■ **Stated problem**:
Pictures in the data below are not part of the copy; transcribe everything else exactly. Use JSON: a list with one string for each line that is not empty.

■ **Supplied data**:
* Start *

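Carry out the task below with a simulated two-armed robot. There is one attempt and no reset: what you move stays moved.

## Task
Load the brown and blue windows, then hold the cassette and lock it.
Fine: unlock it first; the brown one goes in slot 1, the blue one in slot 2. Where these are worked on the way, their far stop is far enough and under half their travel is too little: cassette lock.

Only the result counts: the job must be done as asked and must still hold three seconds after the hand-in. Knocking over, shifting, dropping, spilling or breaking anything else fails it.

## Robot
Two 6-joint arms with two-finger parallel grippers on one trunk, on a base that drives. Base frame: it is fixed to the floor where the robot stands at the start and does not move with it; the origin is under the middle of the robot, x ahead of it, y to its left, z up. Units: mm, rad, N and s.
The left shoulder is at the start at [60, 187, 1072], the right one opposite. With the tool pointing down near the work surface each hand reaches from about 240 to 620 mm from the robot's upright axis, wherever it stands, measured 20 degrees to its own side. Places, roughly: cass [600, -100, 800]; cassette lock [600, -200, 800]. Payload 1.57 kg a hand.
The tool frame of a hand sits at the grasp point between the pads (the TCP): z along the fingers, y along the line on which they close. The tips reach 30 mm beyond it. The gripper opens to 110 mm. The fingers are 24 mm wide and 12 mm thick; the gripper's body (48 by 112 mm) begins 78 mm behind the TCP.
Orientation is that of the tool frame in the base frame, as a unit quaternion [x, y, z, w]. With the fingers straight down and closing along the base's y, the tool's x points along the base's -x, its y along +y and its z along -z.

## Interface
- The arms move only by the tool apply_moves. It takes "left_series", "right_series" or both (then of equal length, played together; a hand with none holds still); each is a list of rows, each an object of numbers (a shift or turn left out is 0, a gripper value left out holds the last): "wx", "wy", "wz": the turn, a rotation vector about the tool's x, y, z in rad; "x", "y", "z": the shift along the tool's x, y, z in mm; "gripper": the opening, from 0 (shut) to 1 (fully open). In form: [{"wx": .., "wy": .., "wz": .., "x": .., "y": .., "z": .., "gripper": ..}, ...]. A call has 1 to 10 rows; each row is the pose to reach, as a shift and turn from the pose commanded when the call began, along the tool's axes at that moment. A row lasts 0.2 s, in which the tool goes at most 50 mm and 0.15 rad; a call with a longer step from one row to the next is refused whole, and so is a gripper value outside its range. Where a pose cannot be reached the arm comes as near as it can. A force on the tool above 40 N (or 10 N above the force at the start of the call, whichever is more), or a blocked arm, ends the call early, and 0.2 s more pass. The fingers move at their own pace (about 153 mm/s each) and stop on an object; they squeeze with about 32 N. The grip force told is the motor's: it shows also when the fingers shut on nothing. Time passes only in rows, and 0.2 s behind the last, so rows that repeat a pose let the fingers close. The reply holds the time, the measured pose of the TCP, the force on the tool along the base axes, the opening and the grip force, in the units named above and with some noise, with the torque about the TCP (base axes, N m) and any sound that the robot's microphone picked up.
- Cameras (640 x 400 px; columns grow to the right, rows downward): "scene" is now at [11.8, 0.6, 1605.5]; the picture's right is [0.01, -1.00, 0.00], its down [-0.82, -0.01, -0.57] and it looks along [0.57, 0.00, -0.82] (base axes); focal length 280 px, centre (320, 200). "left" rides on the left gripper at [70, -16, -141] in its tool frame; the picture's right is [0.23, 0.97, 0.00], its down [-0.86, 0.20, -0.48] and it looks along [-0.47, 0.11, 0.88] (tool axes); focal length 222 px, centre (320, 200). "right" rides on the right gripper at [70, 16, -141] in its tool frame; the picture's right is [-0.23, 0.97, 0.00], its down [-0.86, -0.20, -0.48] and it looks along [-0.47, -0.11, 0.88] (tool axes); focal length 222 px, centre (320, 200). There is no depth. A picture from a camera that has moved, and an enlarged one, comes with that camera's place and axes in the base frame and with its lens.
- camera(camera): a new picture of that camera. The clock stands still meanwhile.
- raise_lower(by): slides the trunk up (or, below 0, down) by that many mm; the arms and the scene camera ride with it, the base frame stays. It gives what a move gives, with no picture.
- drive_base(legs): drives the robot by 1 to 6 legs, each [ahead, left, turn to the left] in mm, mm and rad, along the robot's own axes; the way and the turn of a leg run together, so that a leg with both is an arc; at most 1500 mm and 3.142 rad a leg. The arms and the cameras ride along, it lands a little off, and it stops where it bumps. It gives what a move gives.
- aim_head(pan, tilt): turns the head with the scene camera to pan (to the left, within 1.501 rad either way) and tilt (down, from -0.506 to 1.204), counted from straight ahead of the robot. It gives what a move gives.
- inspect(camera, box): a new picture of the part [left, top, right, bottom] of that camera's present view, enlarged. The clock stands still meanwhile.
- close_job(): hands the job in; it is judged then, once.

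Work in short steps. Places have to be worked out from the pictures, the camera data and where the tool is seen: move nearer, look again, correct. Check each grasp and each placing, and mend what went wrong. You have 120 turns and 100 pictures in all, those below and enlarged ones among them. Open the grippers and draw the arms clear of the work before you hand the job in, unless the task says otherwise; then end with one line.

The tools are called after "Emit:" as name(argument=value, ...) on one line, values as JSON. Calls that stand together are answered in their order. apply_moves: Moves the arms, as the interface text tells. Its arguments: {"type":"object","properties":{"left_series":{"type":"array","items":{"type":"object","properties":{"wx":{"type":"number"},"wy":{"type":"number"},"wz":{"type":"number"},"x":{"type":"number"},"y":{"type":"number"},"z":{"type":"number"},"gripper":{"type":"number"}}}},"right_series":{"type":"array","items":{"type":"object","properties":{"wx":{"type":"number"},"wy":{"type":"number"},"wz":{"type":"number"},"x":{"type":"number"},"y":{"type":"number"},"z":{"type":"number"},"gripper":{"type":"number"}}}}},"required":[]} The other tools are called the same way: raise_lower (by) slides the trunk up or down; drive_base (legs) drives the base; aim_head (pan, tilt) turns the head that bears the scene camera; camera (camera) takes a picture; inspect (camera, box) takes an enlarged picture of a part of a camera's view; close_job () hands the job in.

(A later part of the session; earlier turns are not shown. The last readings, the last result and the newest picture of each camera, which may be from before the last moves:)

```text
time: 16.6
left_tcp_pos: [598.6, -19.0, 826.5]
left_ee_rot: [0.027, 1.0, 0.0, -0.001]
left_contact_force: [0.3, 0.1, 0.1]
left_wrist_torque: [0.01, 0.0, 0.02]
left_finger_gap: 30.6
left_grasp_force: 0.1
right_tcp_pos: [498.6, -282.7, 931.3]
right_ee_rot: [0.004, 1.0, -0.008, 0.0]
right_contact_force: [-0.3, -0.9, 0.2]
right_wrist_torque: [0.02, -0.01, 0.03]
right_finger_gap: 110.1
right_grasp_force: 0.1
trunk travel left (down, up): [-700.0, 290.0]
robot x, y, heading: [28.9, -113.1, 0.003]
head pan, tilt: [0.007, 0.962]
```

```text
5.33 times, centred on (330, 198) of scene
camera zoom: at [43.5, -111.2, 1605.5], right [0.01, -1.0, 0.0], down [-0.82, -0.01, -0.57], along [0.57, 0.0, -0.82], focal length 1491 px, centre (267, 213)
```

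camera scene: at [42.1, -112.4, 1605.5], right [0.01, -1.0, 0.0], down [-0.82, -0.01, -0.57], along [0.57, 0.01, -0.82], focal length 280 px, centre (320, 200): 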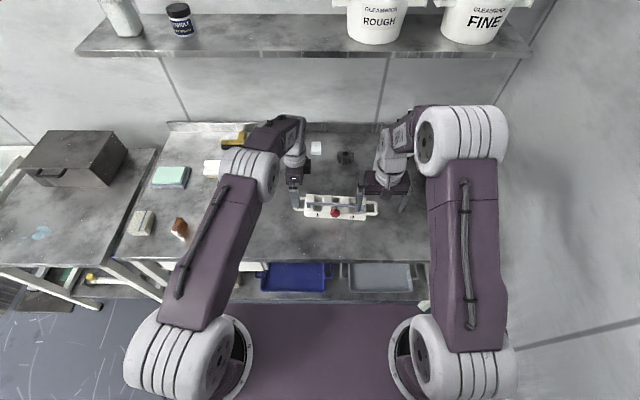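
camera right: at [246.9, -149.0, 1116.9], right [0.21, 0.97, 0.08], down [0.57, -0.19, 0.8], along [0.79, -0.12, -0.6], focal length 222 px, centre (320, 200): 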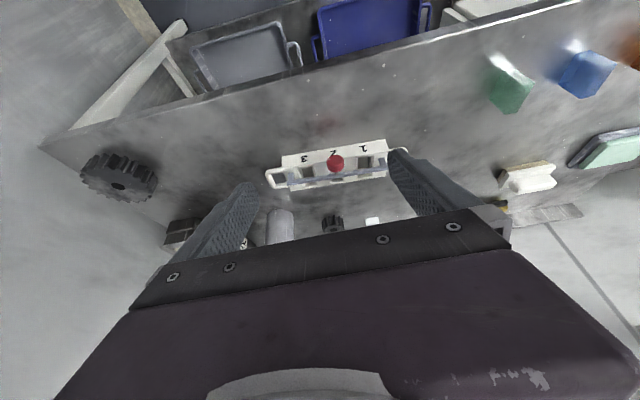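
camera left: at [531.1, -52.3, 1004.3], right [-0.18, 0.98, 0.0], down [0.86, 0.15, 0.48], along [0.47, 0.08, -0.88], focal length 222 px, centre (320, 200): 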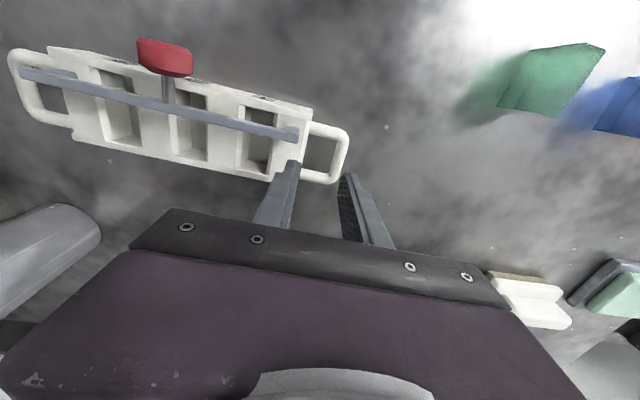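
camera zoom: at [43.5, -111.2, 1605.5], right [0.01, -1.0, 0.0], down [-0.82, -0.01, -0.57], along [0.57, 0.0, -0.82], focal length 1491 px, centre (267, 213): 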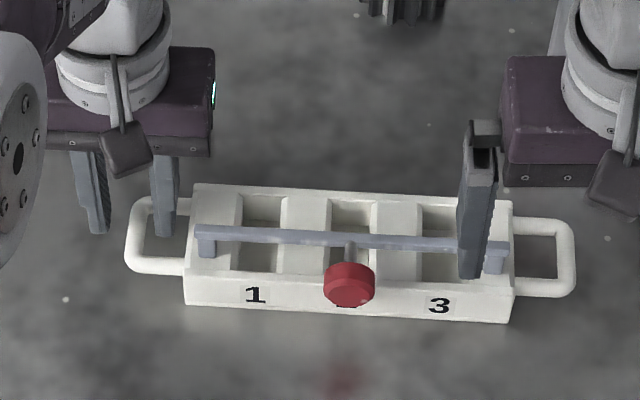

* End *

■ **Problem solution**:
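[
  "Carry out the task below with a simulated two-armed robot. There is one attempt and no reset: what you move stays moved.",
  "## Task",
  "Load the brown and blue windows, then hold the cassette and lock it.",
  "Fine: unlock it first; the brown one goes in slot 1, the blue one in slot 2. Where these are worked on the way, their far stop is far enough and under half their travel is too little: cassette lock.",
  "Only the result counts: the job must be done as asked and must still hold three seconds after the hand-in. Knocking over, shifting, dropping, spilling or breaking anything else fails it.",
  "## Robot",
  "Two 6-joint arms with two-finger parallel grippers on one trunk, on a base that drives. Base frame: it is fixed to the floor where the robot stands at the start and does not move with it; the origin is under the middle of the robot, x ahead of it, y to its left, z up. Units: mm, rad, N and s.",
  "The left shoulder is at the start at [60, 187, 1072], the right one opposite. With the tool pointing down near the work surface each hand reaches from about 240 to 620 mm from the robot's upright axis, wherever it stands, measured 20 degrees to its own side. Places, roughly: cass [600, -100, 800]; cassette lock [600, -200, 800]. Payload 1.57 kg a hand.",
  "The tool frame of a hand sits at the grasp point between the pads (the TCP): z along the fingers, y along the line on which they close. The tips reach 30 mm beyond it. The gripper opens to 110 mm. The fingers are 24 mm wide and 12 mm thick; the gripper's body (48 by 112 mm) begins 78 mm behind the TCP.",
  "Orientation is that of the tool frame in the base frame, as a unit quaternion [x, y, z, w]. With the fingers straight down and closing along the base's y, the tool's x points along the base's -x, its y along +y and its z along -z.",
  "## Interface",
  "- The arms move only by the tool apply_moves. It takes \"left_series\", \"right_series\" or both (then of equal length, played together; a hand with none holds still); each is a list of rows, each an object of numbers (a shift or turn left out is 0, a gripper value left out holds the last): \"wx\", \"wy\", \"wz\": the turn, a rotation vector about the tool's x, y, z in rad; \"x\", \"y\", \"z\": the shift along the tool's x, y, z in mm; \"gripper\": the opening, from 0 (shut) to 1 (fully open). In form: [{\"wx\": .., \"wy\": .., \"wz\": .., \"x\": .., \"y\": .., \"z\": .., \"gripper\": ..}, ...]. A call has 1 to 10 rows; each row is the pose to reach, as a shift and turn from the pose commanded when the call began, along the tool's axes at that moment. A row lasts 0.2 s, in which the tool goes at most 50 mm and 0.15 rad; a call with a longer step from one row to the next is refused whole, and so is a gripper value outside its range. Where a pose cannot be reached the arm comes as near as it can. A force on the tool above 40 N (or 10 N above the force at the start of the call, whichever is more), or a blocked arm, ends the call early, and 0.2 s more pass. The fingers move at their own pace (about 153 mm/s each) and stop on an object; they squeeze with about 32 N. The grip force told is the motor's: it shows also when the fingers shut on nothing. Time passes only in rows, and 0.2 s behind the last, so rows that repeat a pose let the fingers close. The reply holds the time, the measured pose of the TCP, the force on the tool along the base axes, the opening and the grip force, in the units named above and with some noise, with the torque about the TCP (base axes, N m) and any sound that the robot's microphone picked up.",
  "- Cameras (640 x 400 px; columns grow to the right, rows downward): \"scene\" is now at [11.8, 0.6, 1605.5]; the picture's right is [0.01, -1.00, 0.00], its down [-0.82, -0.01, -0.57] and it looks along [0.57, 0.00, -0.82] (base axes); focal length 280 px, centre (320, 200). \"left\" rides on the left gripper at [70, -16, -141] in its tool frame; the picture's right is [0.23, 0.97, 0.00], its down [-0.86, 0.20, -0.48] and it looks along [-0.47, 0.11, 0.88] (tool axes); focal length 222 px, centre (320, 200). \"right\" rides on the right gripper at [70, 16, -141] in its tool frame; the picture's right is [-0.23, 0.97, 0.00], its down [-0.86, -0.20, -0.48] and it looks along [-0.47, -0.11, 0.88] (tool axes); focal length 222 px, centre (320, 200). There is no depth. A picture from a camera that has moved, and an enlarged one, comes with that camera's place and axes in the base frame and with its lens.",
  "- camera(camera): a new picture of that camera. The clock stands still meanwhile.",
  "- raise_lower(by): slides the trunk up (or, below 0, down) by that many mm; the arms and the scene camera ride with it, the base frame stays. It gives what a move gives, with no picture.",
  "- drive_base(legs): drives the robot by 1 to 6 legs, each [ahead, left, turn to the left] in mm, mm and rad, along the robot's own axes; the way and the turn of a leg run together, so that a leg with both is an arc; at most 1500 mm and 3.142 rad a leg. The arms and the cameras ride along, it lands a little off, and it stops where it bumps. It gives what a move gives.",
  "- aim_head(pan, tilt): turns the head with the scene camera to pan (to the left, within 1.501 rad either way) and tilt (down, from -0.506 to 1.204), counted from straight ahead of the robot. It gives what a move gives.",
  "- inspect(camera, box): a new picture of the part [left, top, right, bottom] of that camera's present view, enlarged. The clock stands still meanwhile.",
  "- close_job(): hands the job in; it is judged then, once.",
  "Work in short steps. Places have to be worked out from the pictures, the camera data and where the tool is seen: move nearer, look again, correct. Check each grasp and each placing, and mend what went wrong. You have 120 turns and 100 pictures in all, those below and enlarged ones among them. Open the grippers and draw the arms clear of the work before you hand the job in, unless the task says otherwise; then end with one line.",
  "The tools are called after \"Emit:\" as name(argument=value, ...) on one line, values as JSON. Calls that stand together are answered in their order. apply_moves: Moves the arms, as the interface text tells. Its arguments: {\"type\":\"object\",\"properties\":{\"left_series\":{\"type\":\"array\",\"items\":{\"type\":\"object\",\"properties\":{\"wx\":{\"type\":\"number\"},\"wy\":{\"type\":\"number\"},\"wz\":{\"type\":\"number\"},\"x\":{\"type\":\"number\"},\"y\":{\"type\":\"number\"},\"z\":{\"type\":\"number\"},\"gripper\":{\"type\":\"number\"}}}},\"right_series\":{\"type\":\"array\",\"items\":{\"type\":\"object\",\"properties\":{\"wx\":{\"type\":\"number\"},\"wy\":{\"type\":\"number\"},\"wz\":{\"type\":\"number\"},\"x\":{\"type\":\"number\"},\"y\":{\"type\":\"number\"},\"z\":{\"type\":\"number\"},\"gripper\":{\"type\":\"number\"}}}}},\"required\":[]} The other tools are called the same way: raise_lower (by) slides the trunk up or down; drive_base (legs) drives the base; aim_head (pan, tilt) turns the head that bears the scene camera; camera (camera) takes a picture; inspect (camera, box) takes an enlarged picture of a part of a camera's view; close_job () hands the job in.",
  "(A later part of the session; earlier turns are not shown. The last readings, the last result and the newest picture of each camera, which may be from before the last moves:)",
  "```text",
  "time: 16.6",
  "left_tcp_pos: [598.6, -19.0, 826.5]",
  "left_ee_rot: [0.027, 1.0, 0.0, -0.001]",
  "left_contact_force: [0.3, 0.1, 0.1]",
  "left_wrist_torque: [0.01, 0.0, 0.02]",
  "left_finger_gap: 30.6",
  "left_grasp_force: 0.1",
  "right_tcp_pos: [498.6, -282.7, 931.3]",
  "right_ee_rot: [0.004, 1.0, -0.008, 0.0]",
  "right_contact_force: [-0.3, -0.9, 0.2]",
  "right_wrist_torque: [0.02, -0.01, 0.03]",
  "right_finger_gap: 110.1",
  "right_grasp_force: 0.1",
  "trunk travel left (down, up): [-700.0, 290.0]",
  "robot x, y, heading: [28.9, -113.1, 0.003]",
  "head pan, tilt: [0.007, 0.962]",
  "```",
  "```text",
  "5.33 times, centred on (330, 198) of scene",
  "camera zoom: at [43.5, -111.2, 1605.5], right [0.01, -1.0, 0.0], down [-0.82, -0.01, -0.57], along [0.57, 0.0, -0.82], focal length 1491 px, centre (267, 213)",
  "```",
  "camera scene: at [42.1, -112.4, 1605.5], right [0.01, -1.0, 0.0], down [-0.82, -0.01, -0.57], along [0.57, 0.01, -0.82], focal length 280 px, centre (320, 200): ",
  "camera right: at [246.9, -149.0, 1116.9], right [0.21, 0.97, 0.08], down [0.57, -0.19, 0.8], along [0.79, -0.12, -0.6], focal length 222 px, centre (320, 200): ",
  "camera left: at [531.1, -52.3, 1004.3], right [-0.18, 0.98, 0.0], down [0.86, 0.15, 0.48], along [0.47, 0.08, -0.88], focal length 222 px, centre (320, 200): ",
  "camera zoom: at [43.5, -111.2, 1605.5], right [0.01, -1.0, 0.0], down [-0.82, -0.01, -0.57], along [0.57, 0.0, -0.82], focal length 1491 px, centre (267, 213): "
]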